Here, trauma is not just a memory.
It is a living presence.
It influences choices, distorts relationships, alters the perception of reality.
But the drama does not merely show it.
It moves through it, without offering easy solutions. There is no sudden healing, no moment when everything falls into place. Instead, there is a slow unveiling. The truth emerges the way certain things do in real life: in fragments, sometimes painfully, sometimes almost imperceptibly. And when it finally comes together, it completely changes the way we see everything that came before.
What initially seems like a simple love story gradually transforms into something much deeper: a story of survival, of silent resistance against what has wounded us.
The dark fairy tale that accompanies the characters slowly opens into a search for truth, where every detail, every memory, every fear acquires a different meaning.
Main cast
Kim Soo-hyun
Role: Moon Gang-tae
A nurse in a psychiatric ward, quiet and selfless, who always puts others first. His performance is built on restraint: held-back gazes, suppressed emotions, pain never openly expressed. He is a character who speaks more through silence than through words.
Seo Yea-ji
Role: Ko Moon-young
A fairy tale writer with a dark and magnetic allure. Her character is complex, direct, at times sharp, yet deeply fragile. Seo Yea-ji delivers an intense and theatrical performance, capable of blending elegance, cruelty, and vulnerability in a unique way.
Oh Jung-se
Role: Moon Sang-tae
Gang-tae’s older brother, on the autism spectrum. One of the most profound and authentic characters in the drama. His performance is extraordinary: delicate, truthful, never exaggerated. Through his drawings and his fears, he holds a fundamental part of the story’s mystery.
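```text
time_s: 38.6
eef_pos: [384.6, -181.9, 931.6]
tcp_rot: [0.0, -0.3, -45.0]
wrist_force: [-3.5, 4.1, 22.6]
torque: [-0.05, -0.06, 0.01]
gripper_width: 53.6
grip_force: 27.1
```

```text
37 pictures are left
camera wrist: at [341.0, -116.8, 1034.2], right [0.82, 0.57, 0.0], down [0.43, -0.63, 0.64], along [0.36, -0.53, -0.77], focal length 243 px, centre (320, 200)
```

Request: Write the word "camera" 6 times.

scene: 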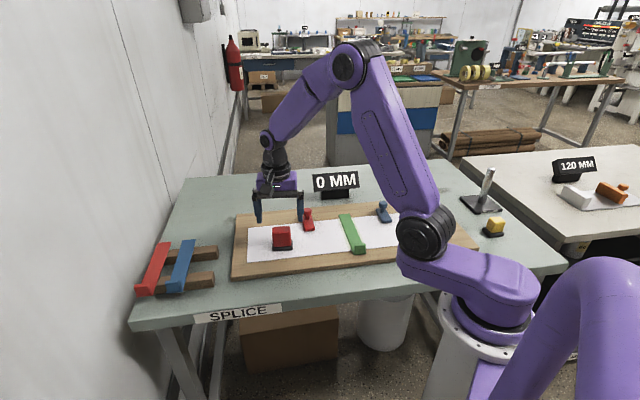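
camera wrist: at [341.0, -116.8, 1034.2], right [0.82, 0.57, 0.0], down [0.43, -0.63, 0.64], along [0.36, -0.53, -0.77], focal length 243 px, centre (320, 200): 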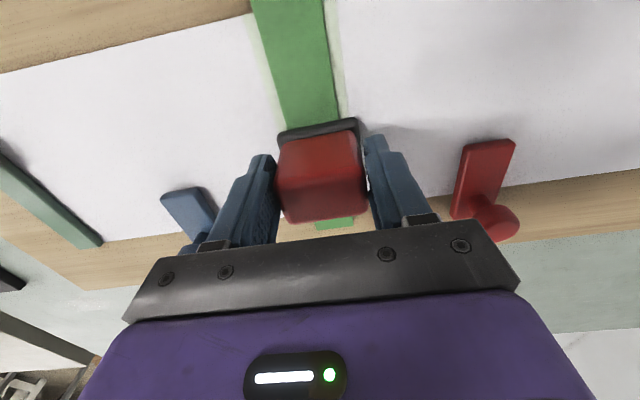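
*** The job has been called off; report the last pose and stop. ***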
This K-drama tackles a complex theme with a narrative maturity that is also reflected in the performances of its main cast.
The performances stand out for their emotional precision and expressive control, avoiding excess and instead focusing on a restrained, essential style of acting. The actors succeed in building layered, believable characters, sustaining extremely delicate roles with uncommon sensitivity.